____ Data shown
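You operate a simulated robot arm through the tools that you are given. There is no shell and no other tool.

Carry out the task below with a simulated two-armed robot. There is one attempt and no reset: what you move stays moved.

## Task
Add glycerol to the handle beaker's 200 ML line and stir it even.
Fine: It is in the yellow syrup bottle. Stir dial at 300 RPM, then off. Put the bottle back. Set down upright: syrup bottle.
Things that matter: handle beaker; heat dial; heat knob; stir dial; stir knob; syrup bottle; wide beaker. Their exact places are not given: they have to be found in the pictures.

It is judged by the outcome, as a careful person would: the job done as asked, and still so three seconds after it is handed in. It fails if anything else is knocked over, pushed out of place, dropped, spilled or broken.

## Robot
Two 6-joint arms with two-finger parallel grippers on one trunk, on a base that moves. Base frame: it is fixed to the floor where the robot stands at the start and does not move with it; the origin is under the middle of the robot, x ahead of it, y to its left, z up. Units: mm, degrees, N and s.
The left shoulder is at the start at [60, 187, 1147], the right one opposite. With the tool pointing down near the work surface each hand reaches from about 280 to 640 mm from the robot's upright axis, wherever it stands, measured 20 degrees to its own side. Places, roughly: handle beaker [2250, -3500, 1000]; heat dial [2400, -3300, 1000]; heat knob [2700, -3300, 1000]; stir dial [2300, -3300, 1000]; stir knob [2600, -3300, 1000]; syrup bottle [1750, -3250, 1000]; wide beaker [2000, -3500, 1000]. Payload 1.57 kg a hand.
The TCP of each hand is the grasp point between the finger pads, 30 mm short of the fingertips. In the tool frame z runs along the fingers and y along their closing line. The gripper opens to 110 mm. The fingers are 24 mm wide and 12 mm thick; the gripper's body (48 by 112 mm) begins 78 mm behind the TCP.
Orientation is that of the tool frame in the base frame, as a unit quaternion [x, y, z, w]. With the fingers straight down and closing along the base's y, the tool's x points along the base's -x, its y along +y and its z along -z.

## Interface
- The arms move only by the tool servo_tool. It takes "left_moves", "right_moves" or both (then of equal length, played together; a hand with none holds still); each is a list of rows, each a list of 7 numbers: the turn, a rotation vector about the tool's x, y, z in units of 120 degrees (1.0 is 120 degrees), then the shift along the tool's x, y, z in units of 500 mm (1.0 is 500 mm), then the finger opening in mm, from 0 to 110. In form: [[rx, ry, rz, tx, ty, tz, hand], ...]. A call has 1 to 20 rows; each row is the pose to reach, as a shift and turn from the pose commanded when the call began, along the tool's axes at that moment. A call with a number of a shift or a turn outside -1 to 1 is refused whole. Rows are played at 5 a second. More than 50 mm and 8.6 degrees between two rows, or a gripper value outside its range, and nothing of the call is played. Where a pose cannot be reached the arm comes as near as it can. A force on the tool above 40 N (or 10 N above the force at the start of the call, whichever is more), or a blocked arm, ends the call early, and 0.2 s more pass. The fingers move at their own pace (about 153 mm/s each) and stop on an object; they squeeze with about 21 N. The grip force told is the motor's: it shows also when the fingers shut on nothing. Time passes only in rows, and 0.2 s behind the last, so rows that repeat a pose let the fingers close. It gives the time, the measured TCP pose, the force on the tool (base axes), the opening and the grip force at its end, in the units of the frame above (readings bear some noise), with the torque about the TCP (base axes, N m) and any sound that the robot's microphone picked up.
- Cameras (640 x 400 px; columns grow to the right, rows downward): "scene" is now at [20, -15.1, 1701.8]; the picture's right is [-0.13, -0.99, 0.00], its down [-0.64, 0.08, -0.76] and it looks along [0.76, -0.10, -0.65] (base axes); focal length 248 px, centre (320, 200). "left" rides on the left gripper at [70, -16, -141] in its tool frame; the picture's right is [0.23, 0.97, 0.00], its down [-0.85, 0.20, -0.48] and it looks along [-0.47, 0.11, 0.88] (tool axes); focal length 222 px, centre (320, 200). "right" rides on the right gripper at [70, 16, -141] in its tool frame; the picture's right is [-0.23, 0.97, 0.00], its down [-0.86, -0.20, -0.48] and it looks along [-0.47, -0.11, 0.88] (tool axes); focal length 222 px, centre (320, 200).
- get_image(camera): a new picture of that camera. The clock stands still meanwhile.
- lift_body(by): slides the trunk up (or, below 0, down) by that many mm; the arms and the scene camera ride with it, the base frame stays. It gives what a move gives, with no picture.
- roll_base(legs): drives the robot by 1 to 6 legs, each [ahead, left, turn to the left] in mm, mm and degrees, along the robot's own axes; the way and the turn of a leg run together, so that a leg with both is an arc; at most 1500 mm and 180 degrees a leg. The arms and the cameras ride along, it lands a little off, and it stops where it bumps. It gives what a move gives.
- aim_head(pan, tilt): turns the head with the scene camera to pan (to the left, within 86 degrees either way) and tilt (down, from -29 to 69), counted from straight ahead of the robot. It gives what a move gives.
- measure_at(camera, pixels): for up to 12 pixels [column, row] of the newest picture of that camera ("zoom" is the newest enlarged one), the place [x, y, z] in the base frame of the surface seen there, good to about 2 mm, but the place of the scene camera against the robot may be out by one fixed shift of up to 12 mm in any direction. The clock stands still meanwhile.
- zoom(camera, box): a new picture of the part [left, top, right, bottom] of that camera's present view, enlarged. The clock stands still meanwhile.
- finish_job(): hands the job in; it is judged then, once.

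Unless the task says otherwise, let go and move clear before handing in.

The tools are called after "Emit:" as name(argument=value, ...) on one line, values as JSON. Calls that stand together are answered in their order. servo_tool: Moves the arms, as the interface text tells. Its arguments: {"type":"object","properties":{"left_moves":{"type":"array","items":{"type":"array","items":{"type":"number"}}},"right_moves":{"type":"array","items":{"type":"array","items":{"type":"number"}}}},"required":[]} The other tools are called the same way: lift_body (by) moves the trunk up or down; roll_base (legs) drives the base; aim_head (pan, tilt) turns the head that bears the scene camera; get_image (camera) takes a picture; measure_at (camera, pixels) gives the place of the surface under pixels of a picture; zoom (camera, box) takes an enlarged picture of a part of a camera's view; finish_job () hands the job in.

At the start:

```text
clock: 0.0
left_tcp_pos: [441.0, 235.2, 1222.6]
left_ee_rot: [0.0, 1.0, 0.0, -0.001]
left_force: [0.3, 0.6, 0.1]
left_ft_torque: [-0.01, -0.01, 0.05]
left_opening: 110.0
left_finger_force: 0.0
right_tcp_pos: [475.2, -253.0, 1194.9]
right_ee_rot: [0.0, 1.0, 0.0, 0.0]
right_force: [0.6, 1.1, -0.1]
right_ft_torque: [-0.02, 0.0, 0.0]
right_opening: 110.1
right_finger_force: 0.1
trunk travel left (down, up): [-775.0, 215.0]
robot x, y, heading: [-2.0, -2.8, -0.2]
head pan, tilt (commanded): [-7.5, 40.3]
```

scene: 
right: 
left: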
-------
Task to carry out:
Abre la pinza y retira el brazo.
________
Task to carry out:
Transcribe word for word the lines from the one holding "Things that matter: handle" through the one holding "## Interface". Include both, and add nothing. Each line that is not empty gets a number of its own, and empty lines are dropped.

Written solution:
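1. Things that matter: handle beaker; heat dial; heat knob; stir dial; stir knob; syrup bottle; wide beaker. Their exact places are not given: they have to be found in the pictures.
2. It is judged by the outcome, as a careful person would: the job done as asked, and still so three seconds after it is handed in. It fails if anything else is knocked over, pushed out of place, dropped, spilled or broken.
3. ## Robot
4. Two 6-joint arms with two-finger parallel grippers on one trunk, on a base that moves. Base frame: it is fixed to the floor where the robot stands at the start and does not move with it; the origin is under the middle of the robot, x ahead of it, y to its left, z up. Units: mm, degrees, N and s.
5. The left shoulder is at the start at [60, 187, 1147], the right one opposite. With the tool pointing down near the work surface each hand reaches from about 280 to 640 mm from the robot's upright axis, wherever it stands, measured 20 degrees to its own side. Places, roughly: handle beaker [2250, -3500, 1000]; heat dial [2400, -3300, 1000]; heat knob [2700, -3300, 1000]; stir dial [2300, -3300, 1000]; stir knob [2600, -3300, 1000]; syrup bottle [1750, -3250, 1000]; wide beaker [2000, -3500, 1000]. Payload 1.57 kg a hand.
6. The TCP of each hand is the grasp point between the finger pads, 30 mm short of the fingertips. In the tool frame z runs along the fingers and y along their closing line. The gripper opens to 110 mm. The fingers are 24 mm wide and 12 mm thick; the gripper's body (48 by 112 mm) begins 78 mm behind the TCP.
7. Orientation is that of the tool frame in the base frame, as a unit quaternion [x, y, z, w]. With the fingers straight down and closing along the base's y, the tool's x points along the base's -x, its y along +y and its z along -z.
8. ## Interface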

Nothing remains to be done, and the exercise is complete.